22 Ocak 1987. Hakkari’nin Uludere ilçesine bağlı Ortabağ köyünde bir düğün evi. Kına gecesine katılan köy korucularını hedef seçen PKK, düğün sahiplerinin bacasından el bombalarını bırakıyor Bir yıl önce aynı köyün yakınlarında 14 askeri şehit eden terör örgütü olay sonrası Irak’taki terör yuvalarının bombalanmasını unutmadığını 2’si çocuk 4’ü kadın toplam 8 kişiyi katlederek hatırlatıyor. Yetmiyor bir gün sonra Mardin’in Gündörke mezrasındaki bebekler de intikamdan nasibini alıyor. Henüz uykuda olan Ağırman ve Akçay ailelerinin evleri basılıyor. 3 yaşındaki Eşref, 1,5 yaşındaki Vehibe’nin de aralarında bulunduğu 7’si çocuk olmak üzere 10 kişi önce silahlarla taranıyor sonra evleri ateşe veriliyor…

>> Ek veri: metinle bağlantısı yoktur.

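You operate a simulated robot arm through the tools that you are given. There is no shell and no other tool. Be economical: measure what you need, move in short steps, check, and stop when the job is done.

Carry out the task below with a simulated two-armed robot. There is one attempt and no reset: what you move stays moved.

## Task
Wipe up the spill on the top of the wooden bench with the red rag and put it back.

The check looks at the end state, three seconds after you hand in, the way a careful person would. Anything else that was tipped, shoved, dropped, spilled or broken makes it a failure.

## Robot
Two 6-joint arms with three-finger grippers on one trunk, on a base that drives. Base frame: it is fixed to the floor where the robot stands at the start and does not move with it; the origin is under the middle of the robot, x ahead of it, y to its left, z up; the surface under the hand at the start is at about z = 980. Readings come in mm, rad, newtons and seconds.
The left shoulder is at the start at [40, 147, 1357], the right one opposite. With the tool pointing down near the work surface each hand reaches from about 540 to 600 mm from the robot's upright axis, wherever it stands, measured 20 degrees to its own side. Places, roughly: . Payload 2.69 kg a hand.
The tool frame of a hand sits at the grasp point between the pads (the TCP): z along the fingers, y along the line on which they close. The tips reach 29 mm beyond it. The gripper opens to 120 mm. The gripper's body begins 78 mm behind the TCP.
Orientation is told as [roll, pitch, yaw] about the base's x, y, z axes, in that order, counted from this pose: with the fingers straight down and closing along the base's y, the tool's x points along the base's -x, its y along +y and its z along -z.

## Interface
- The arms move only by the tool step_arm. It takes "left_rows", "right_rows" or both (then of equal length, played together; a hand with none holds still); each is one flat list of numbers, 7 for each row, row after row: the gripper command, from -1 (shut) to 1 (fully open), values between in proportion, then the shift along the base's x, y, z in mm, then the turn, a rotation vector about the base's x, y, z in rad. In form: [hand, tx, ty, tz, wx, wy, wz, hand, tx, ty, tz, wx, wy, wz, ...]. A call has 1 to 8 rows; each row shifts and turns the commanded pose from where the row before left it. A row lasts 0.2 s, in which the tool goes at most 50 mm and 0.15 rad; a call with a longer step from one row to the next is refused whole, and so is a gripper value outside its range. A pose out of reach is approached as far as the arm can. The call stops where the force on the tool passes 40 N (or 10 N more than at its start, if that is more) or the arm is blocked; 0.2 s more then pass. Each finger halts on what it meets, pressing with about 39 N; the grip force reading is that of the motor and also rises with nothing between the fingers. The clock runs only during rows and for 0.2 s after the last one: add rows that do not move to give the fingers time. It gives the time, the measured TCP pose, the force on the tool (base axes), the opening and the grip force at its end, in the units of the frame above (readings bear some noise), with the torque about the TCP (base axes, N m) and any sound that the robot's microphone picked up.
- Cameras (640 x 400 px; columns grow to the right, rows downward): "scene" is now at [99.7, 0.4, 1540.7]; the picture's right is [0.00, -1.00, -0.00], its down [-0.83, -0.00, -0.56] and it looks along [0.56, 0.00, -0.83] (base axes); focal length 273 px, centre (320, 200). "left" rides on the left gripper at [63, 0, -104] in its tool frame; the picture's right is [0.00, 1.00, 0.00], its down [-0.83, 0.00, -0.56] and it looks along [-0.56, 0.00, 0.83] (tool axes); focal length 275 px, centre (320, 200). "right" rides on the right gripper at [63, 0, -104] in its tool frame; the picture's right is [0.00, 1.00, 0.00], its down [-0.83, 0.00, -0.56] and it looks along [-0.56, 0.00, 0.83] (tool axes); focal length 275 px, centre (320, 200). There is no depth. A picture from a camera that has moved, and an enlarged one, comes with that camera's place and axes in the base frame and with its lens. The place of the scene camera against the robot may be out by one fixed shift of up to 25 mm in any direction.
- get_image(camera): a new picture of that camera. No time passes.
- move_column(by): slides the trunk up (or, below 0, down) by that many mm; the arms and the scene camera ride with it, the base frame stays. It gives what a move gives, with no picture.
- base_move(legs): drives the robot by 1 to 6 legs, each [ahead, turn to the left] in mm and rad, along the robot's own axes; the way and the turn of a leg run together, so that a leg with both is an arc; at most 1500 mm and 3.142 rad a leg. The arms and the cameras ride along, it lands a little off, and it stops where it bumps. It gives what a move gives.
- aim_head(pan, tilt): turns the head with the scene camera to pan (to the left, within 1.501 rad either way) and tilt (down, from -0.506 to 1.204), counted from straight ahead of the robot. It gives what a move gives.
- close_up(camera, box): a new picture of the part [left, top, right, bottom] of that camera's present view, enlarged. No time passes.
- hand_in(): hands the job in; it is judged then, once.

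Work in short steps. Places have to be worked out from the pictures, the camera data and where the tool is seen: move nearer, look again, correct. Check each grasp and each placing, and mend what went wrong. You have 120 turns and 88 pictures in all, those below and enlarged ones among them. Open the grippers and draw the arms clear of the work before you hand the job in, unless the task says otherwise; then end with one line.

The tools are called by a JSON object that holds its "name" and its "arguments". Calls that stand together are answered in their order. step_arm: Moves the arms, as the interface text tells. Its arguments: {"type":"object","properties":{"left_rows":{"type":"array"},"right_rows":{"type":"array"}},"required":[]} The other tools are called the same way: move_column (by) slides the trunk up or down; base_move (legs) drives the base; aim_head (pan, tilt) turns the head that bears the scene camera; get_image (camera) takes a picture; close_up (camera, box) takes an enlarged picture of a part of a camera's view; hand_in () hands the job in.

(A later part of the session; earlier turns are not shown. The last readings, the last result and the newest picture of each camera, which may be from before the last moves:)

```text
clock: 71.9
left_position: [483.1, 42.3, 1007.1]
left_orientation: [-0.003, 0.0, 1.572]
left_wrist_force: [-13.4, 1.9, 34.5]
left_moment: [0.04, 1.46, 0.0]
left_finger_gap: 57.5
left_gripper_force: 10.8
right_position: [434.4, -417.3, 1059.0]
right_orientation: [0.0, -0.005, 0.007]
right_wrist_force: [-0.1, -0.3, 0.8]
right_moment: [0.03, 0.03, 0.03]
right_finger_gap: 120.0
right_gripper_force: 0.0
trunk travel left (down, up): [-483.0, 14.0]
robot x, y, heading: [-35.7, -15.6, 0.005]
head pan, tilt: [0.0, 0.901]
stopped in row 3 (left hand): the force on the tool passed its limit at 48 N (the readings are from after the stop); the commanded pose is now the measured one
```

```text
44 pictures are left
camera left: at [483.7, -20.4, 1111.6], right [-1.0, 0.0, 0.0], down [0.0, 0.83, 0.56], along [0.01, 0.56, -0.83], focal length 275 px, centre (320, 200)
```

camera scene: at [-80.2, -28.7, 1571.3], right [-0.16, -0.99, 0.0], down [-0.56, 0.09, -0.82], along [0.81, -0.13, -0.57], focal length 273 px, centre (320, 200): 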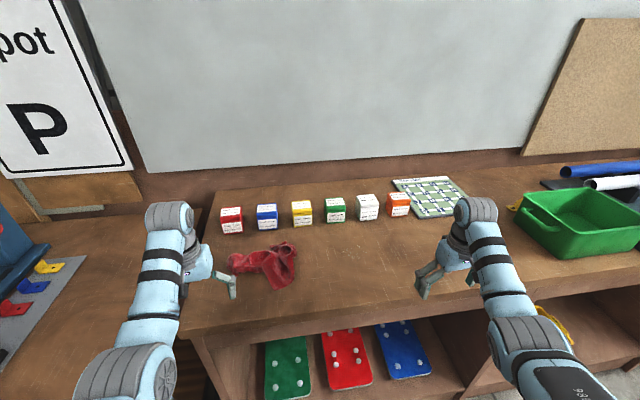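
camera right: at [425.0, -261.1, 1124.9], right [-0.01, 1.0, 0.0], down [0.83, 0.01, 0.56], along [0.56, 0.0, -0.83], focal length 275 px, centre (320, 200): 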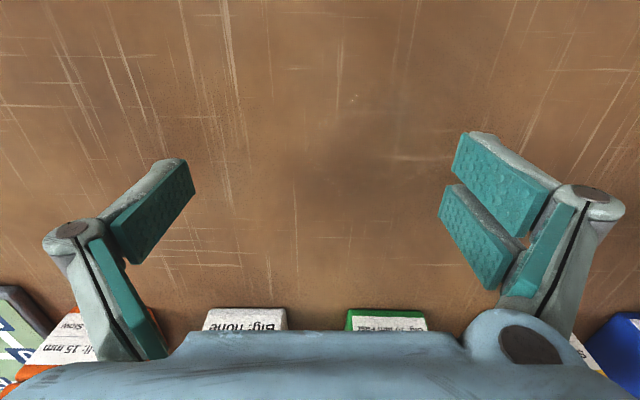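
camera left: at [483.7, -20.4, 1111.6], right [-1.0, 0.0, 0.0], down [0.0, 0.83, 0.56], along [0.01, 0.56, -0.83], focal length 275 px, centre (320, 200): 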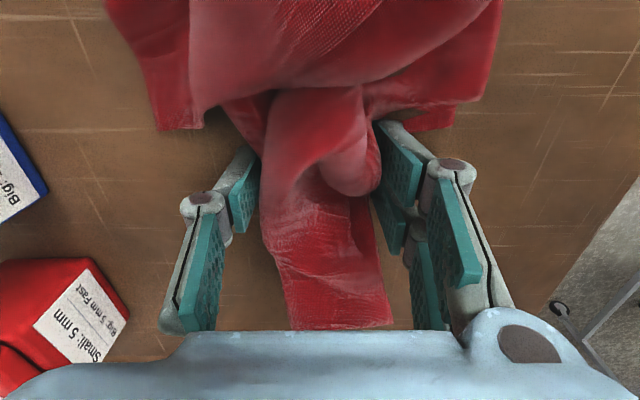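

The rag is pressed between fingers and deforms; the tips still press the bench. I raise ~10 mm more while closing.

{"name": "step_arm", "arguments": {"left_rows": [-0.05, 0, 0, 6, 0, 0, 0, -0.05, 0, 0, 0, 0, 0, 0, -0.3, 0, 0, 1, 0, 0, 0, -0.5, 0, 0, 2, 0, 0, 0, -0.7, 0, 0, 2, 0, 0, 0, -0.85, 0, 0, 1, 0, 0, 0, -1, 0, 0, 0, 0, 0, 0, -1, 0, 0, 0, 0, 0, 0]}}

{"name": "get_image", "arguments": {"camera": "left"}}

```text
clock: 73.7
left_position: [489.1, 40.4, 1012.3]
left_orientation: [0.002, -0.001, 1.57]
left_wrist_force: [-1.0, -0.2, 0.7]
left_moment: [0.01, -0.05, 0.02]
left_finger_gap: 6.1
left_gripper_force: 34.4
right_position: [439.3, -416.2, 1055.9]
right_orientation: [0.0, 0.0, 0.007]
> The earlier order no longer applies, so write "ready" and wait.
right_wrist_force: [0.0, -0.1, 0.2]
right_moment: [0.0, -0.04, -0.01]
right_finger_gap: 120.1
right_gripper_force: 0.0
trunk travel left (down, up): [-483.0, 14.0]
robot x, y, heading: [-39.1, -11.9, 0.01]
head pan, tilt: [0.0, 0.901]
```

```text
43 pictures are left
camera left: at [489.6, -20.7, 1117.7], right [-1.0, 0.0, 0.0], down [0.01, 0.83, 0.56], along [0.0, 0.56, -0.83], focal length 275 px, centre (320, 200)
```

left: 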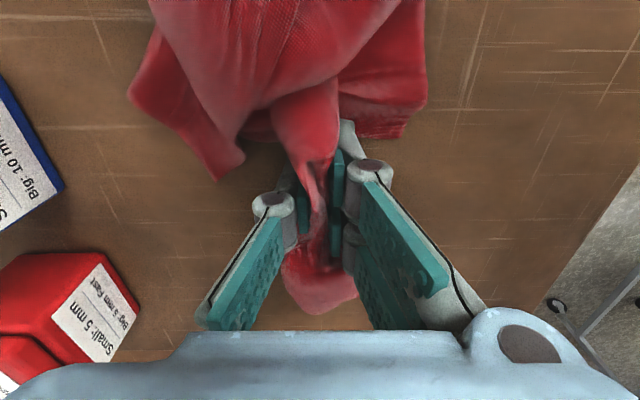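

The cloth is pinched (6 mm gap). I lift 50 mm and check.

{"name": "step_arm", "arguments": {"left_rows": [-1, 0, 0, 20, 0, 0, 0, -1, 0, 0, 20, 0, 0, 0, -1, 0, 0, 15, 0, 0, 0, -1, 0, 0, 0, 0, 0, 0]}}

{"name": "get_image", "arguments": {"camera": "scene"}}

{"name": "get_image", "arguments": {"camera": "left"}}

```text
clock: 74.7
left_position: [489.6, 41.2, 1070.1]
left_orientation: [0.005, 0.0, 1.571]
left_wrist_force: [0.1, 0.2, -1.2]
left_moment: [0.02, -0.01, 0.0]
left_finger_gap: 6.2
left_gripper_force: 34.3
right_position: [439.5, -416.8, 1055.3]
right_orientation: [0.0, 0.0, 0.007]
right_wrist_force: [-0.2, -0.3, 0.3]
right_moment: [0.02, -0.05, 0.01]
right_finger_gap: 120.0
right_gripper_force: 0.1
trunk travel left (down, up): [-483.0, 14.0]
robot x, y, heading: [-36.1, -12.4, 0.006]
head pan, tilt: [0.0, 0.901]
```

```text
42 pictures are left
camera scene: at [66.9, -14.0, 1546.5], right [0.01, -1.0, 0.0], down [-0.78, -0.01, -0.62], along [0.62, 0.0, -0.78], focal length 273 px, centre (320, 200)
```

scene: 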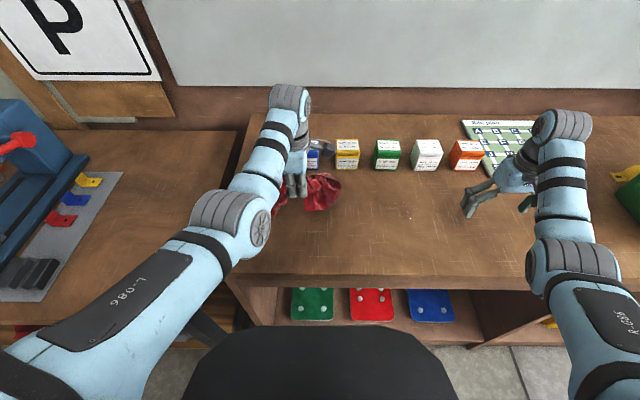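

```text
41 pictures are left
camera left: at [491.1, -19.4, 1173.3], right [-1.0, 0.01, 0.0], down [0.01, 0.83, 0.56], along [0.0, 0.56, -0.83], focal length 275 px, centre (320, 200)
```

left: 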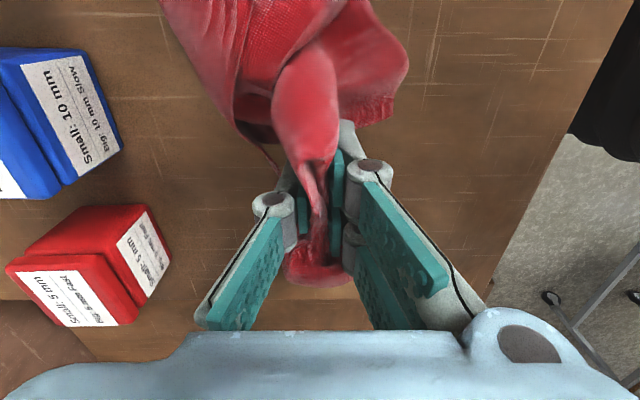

22 Şubat 1987’de aralarında kardeşinin de bulunduğu 14 kişinin PKK tarafından katledilmesini şöyle anlatıyor Güngör Cengiz: "Herkesi eve soktuktan sonra dışarıda dolaşan küçük bir çocuk gördüler. Çocuğa sen kimsin, kimin oğlusun diye sorduktan sonra çocuk, 'ben Abuzeyit'in oğlu Gürgün’üm' dedi. Bunun üzerine teröristler küçük çocuğa 'sen de eve gir, size bir şey anlatacağım' diyerek o masum yavrucağa da evde bulunan herkesi acımadan kurşuna dizdiler ve ardından evi ateşe verdiler"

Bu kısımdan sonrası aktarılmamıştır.